The bicycle in its modern form with its pneumatic tyre was invented in 1888 by John Dunlop and this allowed for much smoother rides and allowing its spread for pleasure not just transportation. It was around the same time (1878) when Bicycle Touring Clubs were established in England and elsewhere. Like in other aspects Levantines were the conduit for the transfer to Ottoman lands of this new invention and pleasure. The photo below shows a group of Levantines of Smyrna / Izmir at a gathering of their bicycle club, though the date, history of that club, and to what extent it was formalised is all lost to history.

Of this group of Levantines somewhere in Smyrna the only person that can be identified is the grandfather of the image source, Jean Aslan, his name-sake. Jean Aslan is standing towards the right of the group (3rd from the end), with a flower in his jacket, black bowler hat, dark jacket and bow-tie and both hands on the handlebars of his bicycle. No other information is possible including exact location or date, which is probably around the turn of the 19th/20th centuries.

There have been some studies on the history of cycling and this article notes many firsts where Levantines led the way, including the first date when bicycles were seen in Smyrna was 1885, first bicycle race took place 15 May 1895 where of the 6 races, 5 were won by a ‘Petrice’ from Karşıyaka / Cordelio. The first inter-city bicycle race organised by Smyrna Levantines took place in 1897, and documents show the Bornova Levantines started organising their own sporting championships from the beginning of 20th century of which cycling was also one of the events. Later the local Greek community organised the Panionian Games held in Bournabat regularly where again cycling was one of the activities.

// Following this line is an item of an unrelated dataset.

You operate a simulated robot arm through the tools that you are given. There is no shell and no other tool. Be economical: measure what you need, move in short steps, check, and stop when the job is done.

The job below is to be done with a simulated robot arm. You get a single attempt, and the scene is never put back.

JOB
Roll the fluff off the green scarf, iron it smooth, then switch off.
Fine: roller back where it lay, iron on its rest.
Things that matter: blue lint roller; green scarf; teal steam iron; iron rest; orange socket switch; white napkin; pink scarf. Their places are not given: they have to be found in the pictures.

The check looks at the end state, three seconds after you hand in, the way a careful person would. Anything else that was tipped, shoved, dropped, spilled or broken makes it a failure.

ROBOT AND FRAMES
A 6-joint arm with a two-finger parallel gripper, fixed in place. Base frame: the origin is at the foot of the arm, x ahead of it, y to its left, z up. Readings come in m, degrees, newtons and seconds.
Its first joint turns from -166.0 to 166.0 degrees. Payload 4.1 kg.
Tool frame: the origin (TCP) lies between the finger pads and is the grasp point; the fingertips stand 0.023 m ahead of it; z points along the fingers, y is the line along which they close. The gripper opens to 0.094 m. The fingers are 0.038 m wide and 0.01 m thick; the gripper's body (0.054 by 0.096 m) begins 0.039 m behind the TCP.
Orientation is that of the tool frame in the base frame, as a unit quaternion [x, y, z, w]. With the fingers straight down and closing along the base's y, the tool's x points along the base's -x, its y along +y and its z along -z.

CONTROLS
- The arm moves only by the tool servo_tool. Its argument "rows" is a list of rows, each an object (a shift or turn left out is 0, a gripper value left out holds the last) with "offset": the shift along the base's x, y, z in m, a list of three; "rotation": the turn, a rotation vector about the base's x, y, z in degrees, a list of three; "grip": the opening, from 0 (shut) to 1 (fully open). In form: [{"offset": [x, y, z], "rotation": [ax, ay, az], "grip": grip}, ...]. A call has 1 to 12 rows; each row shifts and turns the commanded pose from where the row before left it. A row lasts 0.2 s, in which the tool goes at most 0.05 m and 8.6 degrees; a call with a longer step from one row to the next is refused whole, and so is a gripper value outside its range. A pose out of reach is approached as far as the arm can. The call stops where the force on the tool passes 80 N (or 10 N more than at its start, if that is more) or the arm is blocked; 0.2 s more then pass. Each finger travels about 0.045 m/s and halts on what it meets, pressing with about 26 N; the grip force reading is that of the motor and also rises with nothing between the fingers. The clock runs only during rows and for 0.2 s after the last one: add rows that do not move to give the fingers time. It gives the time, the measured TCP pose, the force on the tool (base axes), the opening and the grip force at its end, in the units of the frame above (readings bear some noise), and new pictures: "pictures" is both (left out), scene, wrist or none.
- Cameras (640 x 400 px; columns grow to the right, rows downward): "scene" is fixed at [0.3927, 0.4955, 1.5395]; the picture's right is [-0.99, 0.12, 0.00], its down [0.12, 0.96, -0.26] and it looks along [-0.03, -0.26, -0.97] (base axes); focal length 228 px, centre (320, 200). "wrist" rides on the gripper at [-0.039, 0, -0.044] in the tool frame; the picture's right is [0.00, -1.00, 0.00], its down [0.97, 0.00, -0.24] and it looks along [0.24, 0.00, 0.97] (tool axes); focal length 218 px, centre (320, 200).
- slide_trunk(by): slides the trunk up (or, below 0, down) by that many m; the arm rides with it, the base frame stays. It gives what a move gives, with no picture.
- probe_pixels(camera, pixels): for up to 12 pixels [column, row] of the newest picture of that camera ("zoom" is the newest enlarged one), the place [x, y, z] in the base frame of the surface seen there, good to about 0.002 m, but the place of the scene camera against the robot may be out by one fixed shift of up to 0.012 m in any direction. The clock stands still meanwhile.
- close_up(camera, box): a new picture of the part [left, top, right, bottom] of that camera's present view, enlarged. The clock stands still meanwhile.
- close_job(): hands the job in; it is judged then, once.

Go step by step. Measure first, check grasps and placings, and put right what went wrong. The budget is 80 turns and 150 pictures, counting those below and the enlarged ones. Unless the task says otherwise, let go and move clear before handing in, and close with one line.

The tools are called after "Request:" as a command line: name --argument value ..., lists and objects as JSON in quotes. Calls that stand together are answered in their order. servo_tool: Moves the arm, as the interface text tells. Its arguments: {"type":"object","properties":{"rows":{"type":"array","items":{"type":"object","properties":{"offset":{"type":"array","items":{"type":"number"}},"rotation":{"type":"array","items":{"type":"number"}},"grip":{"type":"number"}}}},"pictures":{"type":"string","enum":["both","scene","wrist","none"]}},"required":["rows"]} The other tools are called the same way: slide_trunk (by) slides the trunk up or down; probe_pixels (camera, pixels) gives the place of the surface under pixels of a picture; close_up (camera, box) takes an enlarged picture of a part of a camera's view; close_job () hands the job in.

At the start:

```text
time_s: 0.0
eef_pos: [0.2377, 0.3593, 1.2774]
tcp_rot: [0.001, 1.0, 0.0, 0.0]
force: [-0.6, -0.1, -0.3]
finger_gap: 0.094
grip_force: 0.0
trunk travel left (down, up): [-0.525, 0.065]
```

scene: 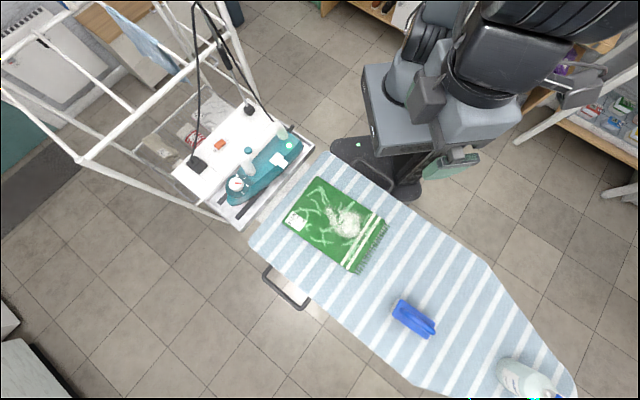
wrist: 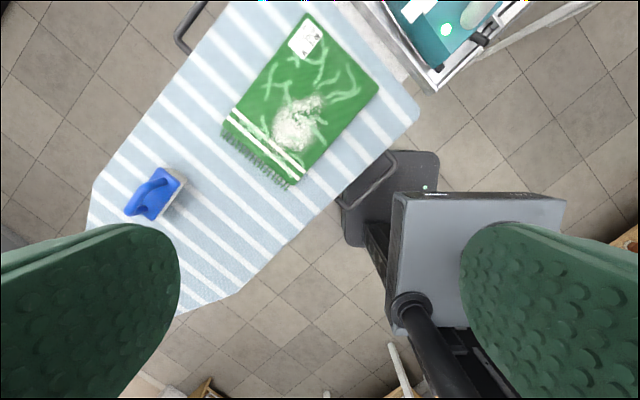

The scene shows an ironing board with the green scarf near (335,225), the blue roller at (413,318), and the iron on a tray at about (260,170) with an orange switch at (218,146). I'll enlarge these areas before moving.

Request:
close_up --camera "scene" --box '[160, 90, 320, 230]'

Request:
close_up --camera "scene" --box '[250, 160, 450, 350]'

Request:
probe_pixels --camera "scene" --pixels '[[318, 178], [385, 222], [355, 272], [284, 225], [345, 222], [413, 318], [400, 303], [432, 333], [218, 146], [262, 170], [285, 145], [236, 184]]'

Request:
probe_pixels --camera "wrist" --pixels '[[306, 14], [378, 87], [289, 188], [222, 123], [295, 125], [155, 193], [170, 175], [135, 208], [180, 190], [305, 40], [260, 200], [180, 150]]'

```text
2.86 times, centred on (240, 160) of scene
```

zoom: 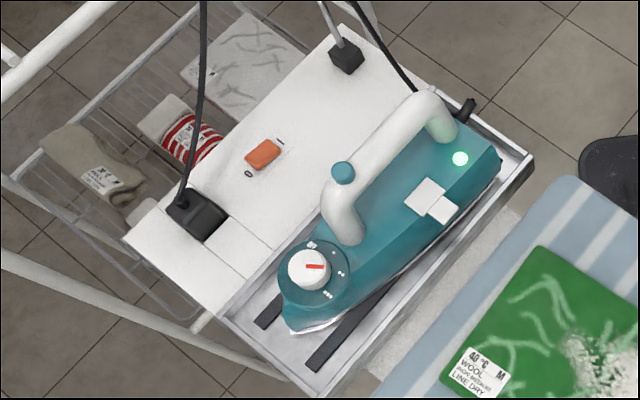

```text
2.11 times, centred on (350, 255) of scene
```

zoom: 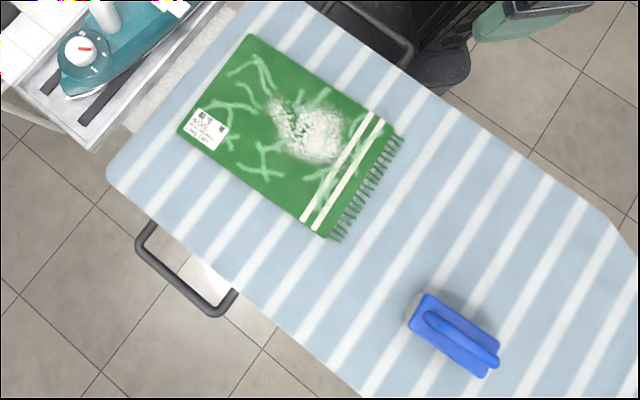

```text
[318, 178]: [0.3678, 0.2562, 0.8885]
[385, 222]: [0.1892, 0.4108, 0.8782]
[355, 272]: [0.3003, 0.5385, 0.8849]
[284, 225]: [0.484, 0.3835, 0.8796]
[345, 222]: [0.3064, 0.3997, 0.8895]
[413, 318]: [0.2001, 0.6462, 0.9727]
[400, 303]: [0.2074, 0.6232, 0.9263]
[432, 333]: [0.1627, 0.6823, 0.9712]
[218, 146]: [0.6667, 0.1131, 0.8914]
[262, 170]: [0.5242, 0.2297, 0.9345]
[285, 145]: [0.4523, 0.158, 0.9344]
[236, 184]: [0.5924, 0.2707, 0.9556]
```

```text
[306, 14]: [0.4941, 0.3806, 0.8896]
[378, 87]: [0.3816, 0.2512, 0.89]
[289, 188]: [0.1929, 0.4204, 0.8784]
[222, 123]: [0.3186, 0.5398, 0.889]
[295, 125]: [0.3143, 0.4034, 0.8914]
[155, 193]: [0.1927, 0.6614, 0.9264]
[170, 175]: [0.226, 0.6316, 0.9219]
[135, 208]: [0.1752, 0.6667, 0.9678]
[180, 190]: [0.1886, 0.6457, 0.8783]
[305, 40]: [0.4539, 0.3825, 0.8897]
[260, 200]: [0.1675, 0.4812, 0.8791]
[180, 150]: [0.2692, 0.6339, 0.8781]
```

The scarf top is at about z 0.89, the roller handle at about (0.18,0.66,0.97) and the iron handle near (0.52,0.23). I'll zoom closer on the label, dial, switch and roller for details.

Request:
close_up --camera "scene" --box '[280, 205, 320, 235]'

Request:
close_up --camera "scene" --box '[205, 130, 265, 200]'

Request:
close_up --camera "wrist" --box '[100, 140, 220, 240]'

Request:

A trio of cyclists from a similar era though the bikes are slightly different in style, smaller wheels and mud-guards at the then pleasure area of Smyrna, Halkapınar.

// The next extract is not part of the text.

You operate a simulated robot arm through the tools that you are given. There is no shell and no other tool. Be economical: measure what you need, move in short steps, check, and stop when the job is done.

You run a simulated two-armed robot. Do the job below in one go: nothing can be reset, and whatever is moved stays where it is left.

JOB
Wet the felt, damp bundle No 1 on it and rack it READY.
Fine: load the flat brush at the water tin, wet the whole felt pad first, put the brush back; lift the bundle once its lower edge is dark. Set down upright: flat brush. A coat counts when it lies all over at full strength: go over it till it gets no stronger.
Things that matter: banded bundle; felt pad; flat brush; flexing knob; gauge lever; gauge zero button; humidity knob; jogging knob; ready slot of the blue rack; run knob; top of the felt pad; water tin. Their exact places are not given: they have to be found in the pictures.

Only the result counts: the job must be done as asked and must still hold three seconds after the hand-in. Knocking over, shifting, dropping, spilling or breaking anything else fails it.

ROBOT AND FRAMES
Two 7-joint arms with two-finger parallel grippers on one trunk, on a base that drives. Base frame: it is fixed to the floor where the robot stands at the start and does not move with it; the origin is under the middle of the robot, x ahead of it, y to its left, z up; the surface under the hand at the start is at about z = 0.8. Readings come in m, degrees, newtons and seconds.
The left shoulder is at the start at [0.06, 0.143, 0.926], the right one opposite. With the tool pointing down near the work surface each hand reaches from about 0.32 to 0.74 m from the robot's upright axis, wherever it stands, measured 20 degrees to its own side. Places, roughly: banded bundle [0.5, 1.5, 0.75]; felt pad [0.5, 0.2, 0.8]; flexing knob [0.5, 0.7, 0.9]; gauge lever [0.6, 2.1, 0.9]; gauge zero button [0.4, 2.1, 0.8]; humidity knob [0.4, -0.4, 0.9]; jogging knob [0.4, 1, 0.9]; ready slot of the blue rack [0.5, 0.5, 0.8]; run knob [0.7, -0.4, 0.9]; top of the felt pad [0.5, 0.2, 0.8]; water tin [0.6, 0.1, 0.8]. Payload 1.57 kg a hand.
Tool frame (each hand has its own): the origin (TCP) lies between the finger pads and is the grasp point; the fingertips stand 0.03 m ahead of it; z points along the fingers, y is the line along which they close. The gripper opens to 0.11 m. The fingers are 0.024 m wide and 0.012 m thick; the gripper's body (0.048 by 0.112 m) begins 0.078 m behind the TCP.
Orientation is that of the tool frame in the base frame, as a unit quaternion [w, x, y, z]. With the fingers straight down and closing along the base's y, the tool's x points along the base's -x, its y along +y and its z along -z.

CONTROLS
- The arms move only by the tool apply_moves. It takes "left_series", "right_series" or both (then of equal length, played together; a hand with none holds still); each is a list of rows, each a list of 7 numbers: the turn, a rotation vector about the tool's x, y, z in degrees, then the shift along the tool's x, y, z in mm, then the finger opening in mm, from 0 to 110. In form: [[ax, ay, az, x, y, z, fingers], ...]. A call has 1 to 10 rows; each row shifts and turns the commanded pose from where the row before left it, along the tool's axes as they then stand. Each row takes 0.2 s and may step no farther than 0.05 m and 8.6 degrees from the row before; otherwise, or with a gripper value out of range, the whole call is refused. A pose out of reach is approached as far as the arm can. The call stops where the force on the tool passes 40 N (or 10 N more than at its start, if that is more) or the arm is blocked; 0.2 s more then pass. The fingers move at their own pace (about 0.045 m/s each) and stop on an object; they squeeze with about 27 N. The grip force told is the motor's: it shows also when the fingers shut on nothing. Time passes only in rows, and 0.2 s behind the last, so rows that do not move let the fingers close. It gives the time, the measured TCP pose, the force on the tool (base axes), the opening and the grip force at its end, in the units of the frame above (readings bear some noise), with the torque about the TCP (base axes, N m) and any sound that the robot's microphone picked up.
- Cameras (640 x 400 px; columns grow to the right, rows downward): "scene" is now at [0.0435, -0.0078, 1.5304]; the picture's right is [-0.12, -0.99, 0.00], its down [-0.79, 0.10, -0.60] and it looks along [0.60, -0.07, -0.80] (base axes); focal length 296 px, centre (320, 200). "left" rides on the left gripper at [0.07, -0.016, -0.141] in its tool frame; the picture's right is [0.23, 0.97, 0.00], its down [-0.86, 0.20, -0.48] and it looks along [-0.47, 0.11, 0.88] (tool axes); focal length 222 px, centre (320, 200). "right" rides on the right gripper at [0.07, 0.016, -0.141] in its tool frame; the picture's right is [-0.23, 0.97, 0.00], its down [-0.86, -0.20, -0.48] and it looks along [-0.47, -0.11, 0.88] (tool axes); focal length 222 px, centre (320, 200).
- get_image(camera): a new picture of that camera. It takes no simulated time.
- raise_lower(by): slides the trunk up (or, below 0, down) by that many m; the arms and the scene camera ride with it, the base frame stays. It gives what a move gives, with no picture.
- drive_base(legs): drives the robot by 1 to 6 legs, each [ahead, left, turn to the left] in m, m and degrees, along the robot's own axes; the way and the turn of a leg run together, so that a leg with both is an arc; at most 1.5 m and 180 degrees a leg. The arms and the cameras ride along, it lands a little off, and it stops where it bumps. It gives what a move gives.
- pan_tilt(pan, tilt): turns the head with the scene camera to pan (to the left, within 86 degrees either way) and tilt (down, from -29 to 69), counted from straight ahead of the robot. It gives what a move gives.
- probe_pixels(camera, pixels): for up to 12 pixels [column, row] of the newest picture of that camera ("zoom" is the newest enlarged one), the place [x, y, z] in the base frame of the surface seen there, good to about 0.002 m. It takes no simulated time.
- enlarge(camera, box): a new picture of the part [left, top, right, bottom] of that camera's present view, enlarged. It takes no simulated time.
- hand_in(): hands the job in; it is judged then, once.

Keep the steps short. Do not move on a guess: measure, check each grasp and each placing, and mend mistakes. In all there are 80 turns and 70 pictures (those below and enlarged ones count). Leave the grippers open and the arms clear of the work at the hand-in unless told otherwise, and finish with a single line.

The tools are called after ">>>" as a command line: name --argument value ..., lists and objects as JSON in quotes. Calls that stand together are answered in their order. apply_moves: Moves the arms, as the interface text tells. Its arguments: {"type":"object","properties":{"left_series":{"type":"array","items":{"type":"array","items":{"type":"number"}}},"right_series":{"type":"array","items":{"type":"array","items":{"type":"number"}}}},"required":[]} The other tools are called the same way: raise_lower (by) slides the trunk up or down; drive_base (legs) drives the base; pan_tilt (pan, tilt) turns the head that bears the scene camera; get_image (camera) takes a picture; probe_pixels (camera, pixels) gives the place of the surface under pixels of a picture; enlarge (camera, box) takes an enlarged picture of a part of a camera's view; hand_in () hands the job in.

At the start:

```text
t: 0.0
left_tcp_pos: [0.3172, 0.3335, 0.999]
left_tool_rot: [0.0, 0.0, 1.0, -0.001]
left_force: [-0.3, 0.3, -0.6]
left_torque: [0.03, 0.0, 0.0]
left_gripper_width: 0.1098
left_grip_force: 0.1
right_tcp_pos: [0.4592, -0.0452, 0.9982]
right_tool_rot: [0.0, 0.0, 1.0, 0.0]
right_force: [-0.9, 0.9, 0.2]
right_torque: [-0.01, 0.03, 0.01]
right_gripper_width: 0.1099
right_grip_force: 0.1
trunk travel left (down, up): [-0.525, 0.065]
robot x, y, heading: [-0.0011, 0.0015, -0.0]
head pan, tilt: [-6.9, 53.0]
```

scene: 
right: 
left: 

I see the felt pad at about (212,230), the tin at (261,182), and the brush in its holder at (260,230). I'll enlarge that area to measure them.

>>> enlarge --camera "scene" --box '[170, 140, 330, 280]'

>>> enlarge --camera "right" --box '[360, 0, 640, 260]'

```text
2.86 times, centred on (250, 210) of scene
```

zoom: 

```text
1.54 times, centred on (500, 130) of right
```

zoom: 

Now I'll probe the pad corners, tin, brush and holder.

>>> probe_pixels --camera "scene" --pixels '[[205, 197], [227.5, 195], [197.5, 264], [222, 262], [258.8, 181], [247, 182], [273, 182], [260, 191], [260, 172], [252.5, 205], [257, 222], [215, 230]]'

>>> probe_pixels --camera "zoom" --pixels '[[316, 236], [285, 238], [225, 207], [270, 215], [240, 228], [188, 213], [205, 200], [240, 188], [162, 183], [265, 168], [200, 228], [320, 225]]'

It appears the sport spread in geography and communities fast, as this competition winner from that era from Bursa shows.
The vehicle also taken up by the Ottoman authorities for duties: detachment of police of Adana on bicycles.

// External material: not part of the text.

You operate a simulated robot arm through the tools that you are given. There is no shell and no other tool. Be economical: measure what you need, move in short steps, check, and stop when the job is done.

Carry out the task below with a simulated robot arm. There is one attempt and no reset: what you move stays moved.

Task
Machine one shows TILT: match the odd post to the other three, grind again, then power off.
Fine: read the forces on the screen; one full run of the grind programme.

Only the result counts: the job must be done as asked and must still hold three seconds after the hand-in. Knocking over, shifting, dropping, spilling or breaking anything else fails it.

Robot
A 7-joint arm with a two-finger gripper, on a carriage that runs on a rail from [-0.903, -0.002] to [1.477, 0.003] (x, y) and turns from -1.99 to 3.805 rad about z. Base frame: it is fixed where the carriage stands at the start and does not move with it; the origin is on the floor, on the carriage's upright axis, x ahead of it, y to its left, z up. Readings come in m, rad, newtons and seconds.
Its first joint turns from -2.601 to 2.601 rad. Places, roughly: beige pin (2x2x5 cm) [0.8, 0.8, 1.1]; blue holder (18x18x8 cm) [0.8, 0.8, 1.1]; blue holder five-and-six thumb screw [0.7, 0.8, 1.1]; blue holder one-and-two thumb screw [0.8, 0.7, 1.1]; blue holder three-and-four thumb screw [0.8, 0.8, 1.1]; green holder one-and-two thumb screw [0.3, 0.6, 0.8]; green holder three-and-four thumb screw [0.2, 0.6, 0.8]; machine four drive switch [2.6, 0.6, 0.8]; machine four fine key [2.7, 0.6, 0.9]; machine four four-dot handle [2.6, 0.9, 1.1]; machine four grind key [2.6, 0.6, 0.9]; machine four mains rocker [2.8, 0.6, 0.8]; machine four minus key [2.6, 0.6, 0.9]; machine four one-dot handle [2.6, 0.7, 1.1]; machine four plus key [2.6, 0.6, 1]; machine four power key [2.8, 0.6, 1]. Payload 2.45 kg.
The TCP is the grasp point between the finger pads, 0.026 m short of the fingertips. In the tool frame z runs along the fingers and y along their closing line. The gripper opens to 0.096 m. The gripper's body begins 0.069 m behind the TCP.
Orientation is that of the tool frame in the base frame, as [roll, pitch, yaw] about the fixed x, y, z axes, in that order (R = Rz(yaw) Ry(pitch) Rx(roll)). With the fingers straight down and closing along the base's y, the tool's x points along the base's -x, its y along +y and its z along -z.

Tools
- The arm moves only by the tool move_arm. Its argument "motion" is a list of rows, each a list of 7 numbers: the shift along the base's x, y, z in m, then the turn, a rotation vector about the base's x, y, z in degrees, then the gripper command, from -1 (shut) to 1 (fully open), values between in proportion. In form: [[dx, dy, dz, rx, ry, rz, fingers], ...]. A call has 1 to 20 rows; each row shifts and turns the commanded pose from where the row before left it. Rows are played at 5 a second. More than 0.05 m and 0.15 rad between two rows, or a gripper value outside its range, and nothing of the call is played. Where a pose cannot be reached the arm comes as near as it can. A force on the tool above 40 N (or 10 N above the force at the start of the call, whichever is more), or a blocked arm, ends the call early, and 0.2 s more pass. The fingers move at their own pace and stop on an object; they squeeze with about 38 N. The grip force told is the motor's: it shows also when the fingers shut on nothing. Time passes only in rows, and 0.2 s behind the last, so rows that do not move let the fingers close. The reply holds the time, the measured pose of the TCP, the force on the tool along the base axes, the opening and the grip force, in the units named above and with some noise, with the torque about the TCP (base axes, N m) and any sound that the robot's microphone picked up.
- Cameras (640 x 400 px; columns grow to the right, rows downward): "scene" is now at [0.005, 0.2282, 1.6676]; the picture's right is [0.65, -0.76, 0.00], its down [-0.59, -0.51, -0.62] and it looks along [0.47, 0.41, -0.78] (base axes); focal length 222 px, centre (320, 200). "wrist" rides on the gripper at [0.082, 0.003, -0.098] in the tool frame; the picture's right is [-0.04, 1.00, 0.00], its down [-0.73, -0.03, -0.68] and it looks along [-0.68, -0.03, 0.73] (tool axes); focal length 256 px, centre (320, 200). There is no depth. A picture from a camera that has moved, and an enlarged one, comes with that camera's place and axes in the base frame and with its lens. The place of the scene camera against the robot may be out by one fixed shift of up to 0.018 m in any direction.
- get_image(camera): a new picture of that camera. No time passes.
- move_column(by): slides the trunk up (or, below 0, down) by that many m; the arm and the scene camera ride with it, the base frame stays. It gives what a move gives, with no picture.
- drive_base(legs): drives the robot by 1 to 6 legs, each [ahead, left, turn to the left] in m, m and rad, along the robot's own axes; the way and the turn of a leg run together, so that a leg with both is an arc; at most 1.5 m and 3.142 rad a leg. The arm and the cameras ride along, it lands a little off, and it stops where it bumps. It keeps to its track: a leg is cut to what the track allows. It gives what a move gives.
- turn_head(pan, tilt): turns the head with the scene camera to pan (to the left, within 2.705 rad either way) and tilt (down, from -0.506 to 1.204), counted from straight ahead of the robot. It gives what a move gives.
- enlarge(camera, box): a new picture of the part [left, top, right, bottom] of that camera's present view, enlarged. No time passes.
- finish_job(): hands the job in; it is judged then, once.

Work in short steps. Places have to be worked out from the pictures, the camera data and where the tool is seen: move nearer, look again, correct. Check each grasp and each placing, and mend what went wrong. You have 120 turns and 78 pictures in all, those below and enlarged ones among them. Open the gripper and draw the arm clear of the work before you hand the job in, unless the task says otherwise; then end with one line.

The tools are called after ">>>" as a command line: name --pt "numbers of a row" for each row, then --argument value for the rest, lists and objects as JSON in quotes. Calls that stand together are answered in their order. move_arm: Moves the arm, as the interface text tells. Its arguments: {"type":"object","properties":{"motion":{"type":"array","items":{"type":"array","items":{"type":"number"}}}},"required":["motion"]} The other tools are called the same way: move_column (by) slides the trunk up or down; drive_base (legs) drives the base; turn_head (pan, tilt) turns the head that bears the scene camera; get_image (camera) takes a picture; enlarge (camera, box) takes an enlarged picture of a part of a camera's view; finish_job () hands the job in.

Izmir continues to lead the trend in cycling in a different era and remit. In 2013 Sema Gür, an Izmir history teacher and late bloomer in cycling started a movement through a Facebook post: “As I started cycling, I saw how male-dominated the whole thing was,” Sema told a conference at the Aegean University. “The routes chosen, the lycra clothes, the soberness of bikes… So I decided that I would wear skirts, put flowers on my bike and create a movement that encourages women to cycle on their terms, with their idea of aesthetics. I put the idea of having a ‘Chic Women’s Bicycle Tour’ on Facebook, not sure whether it would take off. 600 women signed up and 300 showed up.” Since then the movement has grown and spread to many other cities in Turkey that campaigns in the softest possible terms to increase cycle routes and their website states the ‘chic’ aspect is to get the attention of municipalities and ministries for this end. There is of course a subtext of feminist and liberal campaigning element within that group ride and Izmir has always considered itself the most Westernised city in Turkey and perhaps this is a lasting Levantine legacy that still resonates long after the majority of that population has moved on.